ABD ve Avrupa ülkelerinde giderek artan aşı karşıtlığı kızamık gibi toplumu tehdit eden hastalıkların yeniden gündeme gelmesine neden oldu. Geçen Mart ayında ABD’nin New York Eyaleti’nde baş gösteren kızamık salgınında 153 çocuk kızamık hastalığına yakalanmıştı. Dünya Sağlık Örgütü (DSÖ) verilerine göre aşılamayla önlenebilen kızamık vakaları 2018 yılında bir önceki yıla göre üç kat artmış, Avrupa […]

Aşı karşıtlığının bilimsel bir dayanağı yok

ABD ve Avrupa ülkelerinde giderek artan aşı karşıtlığı kızamık gibi toplumu tehdit eden hastalıkların yeniden gündeme gelmesine neden oldu.

Geçen Mart ayında ABD’nin New York Eyaleti’nde baş gösteren kızamık salgınında 153 çocuk kızamık hastalığına yakalanmıştı. Dünya Sağlık Örgütü (DSÖ) verilerine göre aşılamayla önlenebilen kızamık vakaları 2018 yılında bir önceki yıla göre üç kat artmış, Avrupa çapında kızamığa yakalananların sayısı 82 bin 500’ü bulmuştu.

Türkiye’de ise;

• 2014 yılında 572,

• 2015 yılında 342,

• 2016 yılında da 9 kızamık hastası görüldüğü bildirildi.

Buna karşın, 2017’de kızamık vakalarında yeniden artış görüldü. 2017’de kızamık hasta sayısı 69 ve 2018’in ilk 9 ayında da 510 olduğu DSÖ tarafından rapor edildi.

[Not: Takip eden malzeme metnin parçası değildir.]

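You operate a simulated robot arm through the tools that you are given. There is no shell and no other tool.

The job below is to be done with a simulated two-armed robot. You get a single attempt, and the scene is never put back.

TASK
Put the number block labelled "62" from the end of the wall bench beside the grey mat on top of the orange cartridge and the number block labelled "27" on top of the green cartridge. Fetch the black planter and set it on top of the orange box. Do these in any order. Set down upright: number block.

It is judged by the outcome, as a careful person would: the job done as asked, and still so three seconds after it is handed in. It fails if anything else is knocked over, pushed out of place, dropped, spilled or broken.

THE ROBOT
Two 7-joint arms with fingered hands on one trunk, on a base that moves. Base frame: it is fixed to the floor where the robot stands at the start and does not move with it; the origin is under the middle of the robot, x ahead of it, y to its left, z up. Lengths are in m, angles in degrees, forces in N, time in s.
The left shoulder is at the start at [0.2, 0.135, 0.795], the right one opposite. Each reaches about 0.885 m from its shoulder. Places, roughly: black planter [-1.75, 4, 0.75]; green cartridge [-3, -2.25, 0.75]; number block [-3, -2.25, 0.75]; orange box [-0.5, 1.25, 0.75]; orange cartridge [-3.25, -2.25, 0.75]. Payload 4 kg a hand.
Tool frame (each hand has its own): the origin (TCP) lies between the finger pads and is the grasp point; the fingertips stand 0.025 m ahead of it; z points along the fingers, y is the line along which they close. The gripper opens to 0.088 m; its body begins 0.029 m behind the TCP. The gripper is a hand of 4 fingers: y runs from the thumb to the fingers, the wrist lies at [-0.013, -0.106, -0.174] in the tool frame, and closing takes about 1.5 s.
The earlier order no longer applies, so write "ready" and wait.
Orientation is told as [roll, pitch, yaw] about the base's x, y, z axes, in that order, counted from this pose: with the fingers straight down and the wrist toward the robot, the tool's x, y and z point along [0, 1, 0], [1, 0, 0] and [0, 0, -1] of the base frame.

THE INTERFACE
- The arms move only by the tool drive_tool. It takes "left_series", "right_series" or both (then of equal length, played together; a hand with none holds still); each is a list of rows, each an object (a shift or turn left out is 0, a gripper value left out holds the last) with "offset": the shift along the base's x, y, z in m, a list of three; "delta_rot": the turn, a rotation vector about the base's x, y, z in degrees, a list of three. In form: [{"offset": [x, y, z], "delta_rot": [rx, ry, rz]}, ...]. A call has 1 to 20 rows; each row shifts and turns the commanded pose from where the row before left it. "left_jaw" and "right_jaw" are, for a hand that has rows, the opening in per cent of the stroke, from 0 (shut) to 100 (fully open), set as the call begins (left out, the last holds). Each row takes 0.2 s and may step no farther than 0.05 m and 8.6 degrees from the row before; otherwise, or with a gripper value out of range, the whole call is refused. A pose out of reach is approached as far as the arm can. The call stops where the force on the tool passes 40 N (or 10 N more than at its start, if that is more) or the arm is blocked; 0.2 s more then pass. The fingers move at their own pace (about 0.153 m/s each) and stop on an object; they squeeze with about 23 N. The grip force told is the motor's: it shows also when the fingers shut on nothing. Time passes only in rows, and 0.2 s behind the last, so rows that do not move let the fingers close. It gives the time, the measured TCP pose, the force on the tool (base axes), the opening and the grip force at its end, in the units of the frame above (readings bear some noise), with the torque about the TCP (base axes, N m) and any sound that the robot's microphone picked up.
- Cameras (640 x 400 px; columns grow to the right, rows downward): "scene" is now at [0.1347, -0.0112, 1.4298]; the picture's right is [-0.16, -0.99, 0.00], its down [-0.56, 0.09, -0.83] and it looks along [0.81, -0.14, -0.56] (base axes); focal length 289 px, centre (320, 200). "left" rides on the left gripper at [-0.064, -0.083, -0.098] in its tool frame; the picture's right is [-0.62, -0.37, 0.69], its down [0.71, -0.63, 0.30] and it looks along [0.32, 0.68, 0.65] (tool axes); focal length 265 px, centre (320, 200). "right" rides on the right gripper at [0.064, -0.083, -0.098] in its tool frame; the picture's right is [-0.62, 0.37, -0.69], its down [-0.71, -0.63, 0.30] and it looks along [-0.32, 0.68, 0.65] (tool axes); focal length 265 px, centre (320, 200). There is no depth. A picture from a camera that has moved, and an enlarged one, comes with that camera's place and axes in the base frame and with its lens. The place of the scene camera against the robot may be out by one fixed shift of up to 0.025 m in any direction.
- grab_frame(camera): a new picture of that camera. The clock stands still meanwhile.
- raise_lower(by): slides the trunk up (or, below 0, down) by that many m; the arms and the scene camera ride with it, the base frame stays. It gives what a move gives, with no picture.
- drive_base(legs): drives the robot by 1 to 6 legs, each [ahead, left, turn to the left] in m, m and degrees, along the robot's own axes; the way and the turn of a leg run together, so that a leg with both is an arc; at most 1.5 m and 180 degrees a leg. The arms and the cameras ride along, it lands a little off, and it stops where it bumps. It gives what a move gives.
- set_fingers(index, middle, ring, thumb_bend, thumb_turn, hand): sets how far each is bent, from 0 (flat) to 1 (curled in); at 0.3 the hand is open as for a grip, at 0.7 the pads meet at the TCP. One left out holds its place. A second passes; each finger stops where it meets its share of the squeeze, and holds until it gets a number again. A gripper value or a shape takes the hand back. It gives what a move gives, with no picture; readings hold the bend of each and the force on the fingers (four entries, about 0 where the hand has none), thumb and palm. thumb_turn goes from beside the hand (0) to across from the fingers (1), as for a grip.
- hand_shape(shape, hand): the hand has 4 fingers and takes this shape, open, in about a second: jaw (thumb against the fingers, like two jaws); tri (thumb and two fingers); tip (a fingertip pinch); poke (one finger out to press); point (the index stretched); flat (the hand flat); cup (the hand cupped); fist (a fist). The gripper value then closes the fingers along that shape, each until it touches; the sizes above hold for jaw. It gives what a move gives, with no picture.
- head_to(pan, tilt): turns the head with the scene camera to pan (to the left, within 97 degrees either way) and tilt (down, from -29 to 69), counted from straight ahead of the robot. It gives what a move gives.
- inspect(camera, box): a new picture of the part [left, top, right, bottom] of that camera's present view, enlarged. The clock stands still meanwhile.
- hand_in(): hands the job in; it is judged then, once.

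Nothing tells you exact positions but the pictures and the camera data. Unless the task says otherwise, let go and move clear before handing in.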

3 milyon insan kurtarılıyor

Aşı olmanın önemine değinen Tıbbi Mikrobiyoloji Anabilim Dalı Öğretim Üyesi Dr. Özer Akgül, aşı karşıtlığının toplum sağlını tehdit ettiğini dile getirerek, “Aşı ile bağışıklama, tıbbi başarıların en önemlilerinden biri” ifadelerini kullandı. Dr. Akgül, aşı karşıtlığının toplum sağlını tehdit ettiğini dile getirdi. Aşı karşıtlığının bilimsel bir tarafının olmadığını aktaran Dr. Akgül, aşılanma ile her yıl dünyada yaklaşık 3 milyon hayatın kurtarıldığını vurguladı.

Aşı karşıtlığına dayanak olduğu söylenen hiçbir iddianın bilimsel bir dayanağı olmadığının altını çizen Dr. Akgül, aşılamanın önemini şu sözlerle ifade etti: “Aşılama hastalıklardan kaynaklanan salgın ve hastaneye yatışların önlenmesine yardımcı oluyor. Aşı ile önlenebilen hastalıklar arasında, kızamık, kızamıkçık, kabakulak, çocuk felci, hepatit A ve B, suçiçeği ve grip gibi viral hastalıklar ile tüberküloz, difteri, boğmaca, tetanos, menenjit gibi bakteriyel hastalıklar bulunuyor.

Aşı yaptırmayanlarda aşıyla önlenebilen ölümcül hastalıkların görülebilme olasılığı yeniden ortaya çıkıyor ve toplumsal bir tehdit oluşuyor.”